El primer golpe que me surtió el disco no fue en los oídos. Me lo dio recto entre los ojos. La tapa era digna de un aguafuerte de Roberto Arlt. Cross a la mandíbula. La foto de portada captura el instante preciso en que un melenudo se come una terrible trompada en la jeta. Es una obra del fotógrafo Brad Guice, autor también de la portada de Cowboys from Hell (1990), el disco anterior de Pantera. Vinnie Paul, el baterista de la banda, alguna vez contó que al chico de la tapa le habían pagado 10 dólares por cada golpe que recibió estoico. Dicen que le dieron 31 roscazos hasta llegar a la imagen perfecta. Verde que te quiero verde.

“Vulgar demostración de poder”, traduje en mi cabeza el título que estaba tatuado en la tapa. Años después me enteré que la frase fue sacada del film El exorcista. El censor cartelito de “Parental Advisory. Explicit Lyrics” me terminó de definir. Lo miré al vendedor y le di la orden de que me inyectara por los auriculares.

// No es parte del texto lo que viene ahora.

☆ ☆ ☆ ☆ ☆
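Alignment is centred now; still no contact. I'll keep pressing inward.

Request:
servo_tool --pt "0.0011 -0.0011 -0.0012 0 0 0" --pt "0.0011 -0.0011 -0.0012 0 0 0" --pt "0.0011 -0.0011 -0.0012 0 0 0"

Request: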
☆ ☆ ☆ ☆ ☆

Con “Mouth for War” (Boca para la guerra), la primera pieza del álbum, sentí la explosión de una bomba atómica en mis tímpanos. La viola filosa de Diamebag Darrel, la pared de concreto que construyen su hermano Vinnie Paul y el bajista Rex Brown hasta el rugido primal del rapado Phil Anselmo declaraban el final del armisticio -¿les suena actual por lo de Ucrania?-. De repente sentí cómo perdía el control de mi cuerpo. Me dieron ganas de sacudirme como los muchachos trastornados del video de “Ya Mama” de Fatboy Slim. Preferí mantener la compostura. Lo miré fijo al vendedor y le dije “dame más”. Siguieron “New Level”, “Walk” y esa llamarada de napalm que es “Fucking Hostile”. Quedé prendido fuego antes de llegar al quinto tema, que daba cierto respiro, y se titula “This Love”. Nocaut justo cuando el vendedor apretó el botón de “Stop”.

Vulgar Display of Power es la obra maestra de Pantera. Su perla negra de 11 clásicos inoxidables. Después de cuatro olvidables discos glamoroso de los años ochenta -conchabo de Anselmo mediante-, con Cowboys from Hell habían sacado pecho. Entonces Vulgar… sella su sonido, también su destino masivo, y los catapulta a las grandes ligas del metal. Una pizca de heavy clásico, mucho de espíritu callejero del hardcore estadounidense y la salvaje distorsión como una opción potable al thrash, que salía de su gloria con el “disco negro” de Metallica, y al grunge, que ladraba poco y lloraba mucho.

Después vinieron discos más pesados y oscuros, peleas aun más pesadas y oscuras, adicciones todavía más pesadas y muy oscuras, hasta que los Pantera dijeron basta en 2003. Nunca volvieron a tocar juntos. El 8 de diciembre de 2004, durante un concierto en Ohio, Dimebag Darrel fue asesinado a quemarropa por un desquiciado “fan”, cuando tocaba con su nuevo grupo Damageplan. Otro vaquero tejano que murió con las botas –All Stars- puestas. Su hermano Vinnie falleció por una falla en el corazón en 2018, mientras dormía en su casa de Las Vegas. Vulgares demostraciones del poder de la muerte.

Pude verlos en físico durante aquellas tórridas noches de diciembre de 1993 en Obras, cuando llegaron a la Argentina para presentar el disco. Los racimos de pibes tirándonos de la popular al campo, el pogo demencial esquivando mastodontes con remeras de Slayer, un cover de Kiss que hizo detonar el estadio. Infierno encantador.

Aquella tarde marplatense dejé la disquería con las manos vacías. No tenía los 20 pesos-dólar que costaba el disco. Un par de días después aparecí de nuevo por Mr. Bungle. Ahora sí, empoderado, para llevarme mi botín. ¿Cómo conseguí los morlacos? Esa es otra historia. No way, punk.